A Logical Proof of the Polignac's Conjecture Based on Partitions of an Even Number of a New Formulation

Abstract

Polignac's Conjecture, proposed by Alphonse de Polignac in the 19th century, is a captivating hypothesis that extends the notion of twin primes to a broader context. It posits that for any even positive integer 2k, there exist infinitely many pairs of consecutive prime numbers whose difference is 2k. This conjecture is a natural generalization of the Twin Prime Conjecture, which focuses solely on pairs of primes differing by two. The conjecture has significant implications for our understanding of the distribution of prime numbers and the nature of their gaps and its exploration serves as a testament to the enduring fascination and mystery surrounding prime numbers and their properties.
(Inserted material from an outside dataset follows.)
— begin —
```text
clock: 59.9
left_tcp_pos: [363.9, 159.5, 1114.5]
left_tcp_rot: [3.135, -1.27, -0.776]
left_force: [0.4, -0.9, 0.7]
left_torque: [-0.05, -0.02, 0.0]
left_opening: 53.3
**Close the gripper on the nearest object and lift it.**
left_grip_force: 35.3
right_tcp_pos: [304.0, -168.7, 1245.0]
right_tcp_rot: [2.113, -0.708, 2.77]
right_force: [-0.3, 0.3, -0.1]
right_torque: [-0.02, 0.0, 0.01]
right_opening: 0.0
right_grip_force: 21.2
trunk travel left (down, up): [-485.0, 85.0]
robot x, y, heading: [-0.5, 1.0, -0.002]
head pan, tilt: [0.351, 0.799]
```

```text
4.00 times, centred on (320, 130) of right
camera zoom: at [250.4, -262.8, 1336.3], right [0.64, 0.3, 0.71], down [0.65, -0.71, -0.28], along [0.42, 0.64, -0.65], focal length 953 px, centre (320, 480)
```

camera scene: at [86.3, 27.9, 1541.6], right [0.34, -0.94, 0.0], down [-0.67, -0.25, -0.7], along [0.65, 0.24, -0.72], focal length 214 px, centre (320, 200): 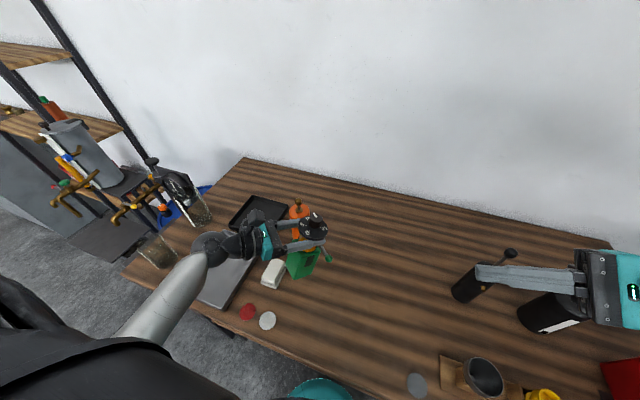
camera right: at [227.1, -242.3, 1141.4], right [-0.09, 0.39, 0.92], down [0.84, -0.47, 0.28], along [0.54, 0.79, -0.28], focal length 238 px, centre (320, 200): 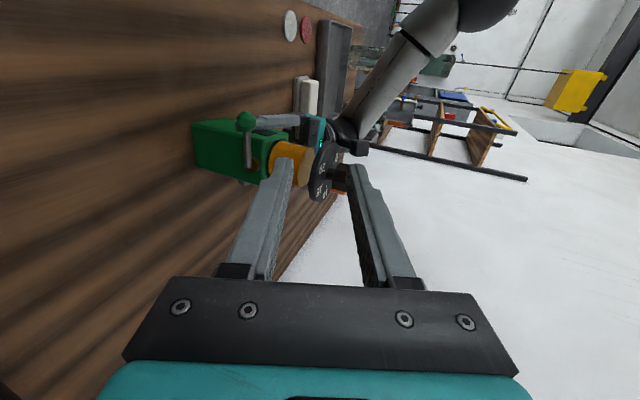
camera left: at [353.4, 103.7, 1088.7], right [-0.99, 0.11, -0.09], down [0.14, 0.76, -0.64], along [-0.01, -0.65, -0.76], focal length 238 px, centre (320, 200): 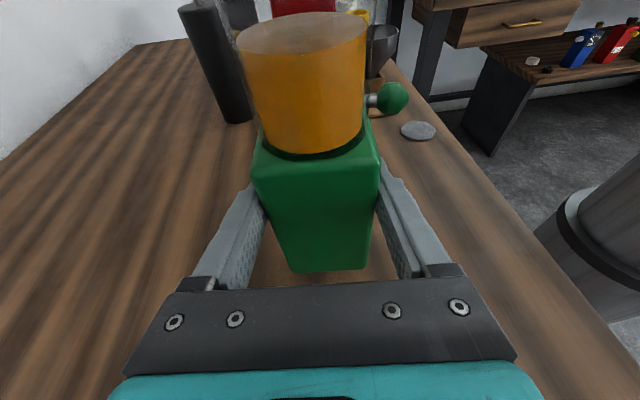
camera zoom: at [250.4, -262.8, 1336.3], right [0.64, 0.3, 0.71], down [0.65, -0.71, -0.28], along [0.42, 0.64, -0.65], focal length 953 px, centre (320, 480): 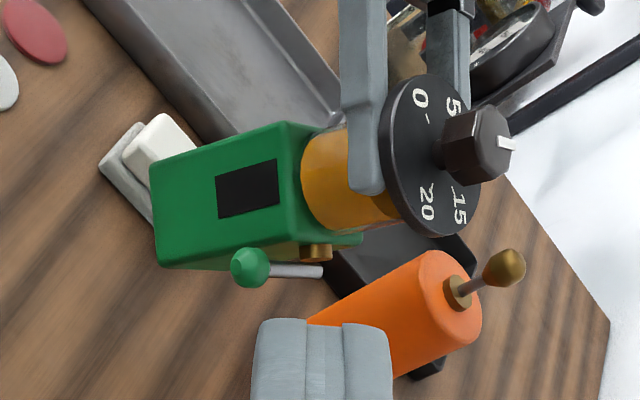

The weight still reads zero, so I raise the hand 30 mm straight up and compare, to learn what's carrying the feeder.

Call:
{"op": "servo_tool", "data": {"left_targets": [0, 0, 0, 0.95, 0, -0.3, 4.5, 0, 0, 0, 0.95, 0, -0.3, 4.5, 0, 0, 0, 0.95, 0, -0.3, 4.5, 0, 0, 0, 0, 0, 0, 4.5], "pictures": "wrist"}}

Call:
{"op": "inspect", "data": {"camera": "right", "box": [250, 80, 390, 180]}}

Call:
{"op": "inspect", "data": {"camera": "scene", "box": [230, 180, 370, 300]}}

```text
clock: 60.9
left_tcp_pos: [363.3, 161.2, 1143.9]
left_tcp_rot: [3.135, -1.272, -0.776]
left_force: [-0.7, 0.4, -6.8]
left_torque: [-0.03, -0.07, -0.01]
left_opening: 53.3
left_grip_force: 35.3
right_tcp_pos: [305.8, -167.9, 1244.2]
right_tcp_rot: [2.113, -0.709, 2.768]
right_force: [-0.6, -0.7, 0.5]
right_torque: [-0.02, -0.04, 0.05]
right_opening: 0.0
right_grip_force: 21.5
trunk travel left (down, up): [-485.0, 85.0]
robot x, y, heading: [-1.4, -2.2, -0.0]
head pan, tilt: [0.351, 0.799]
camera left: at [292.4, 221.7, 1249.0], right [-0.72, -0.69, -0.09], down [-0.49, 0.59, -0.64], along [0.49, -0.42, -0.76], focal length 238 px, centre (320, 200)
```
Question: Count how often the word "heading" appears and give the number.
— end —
However, despite extensive efforts by mathematicians over the years, Polignac's Conjecture remains unproven, standing as one of the many unsolved problems in number theory. This study utilizes a set of all odd partitions generated from an even number of a new formulation, and we show that from this set of all pairs of odd numbers, there exist proper subsets containing infinitely many pairs of prime numbers whose differences is a fixed even gap. Finally, using these results and the facts that the difference of any two prime numbers is even and there exist infinitely many prime numbers, a logical proof of the Polignac's Conjecture is provided.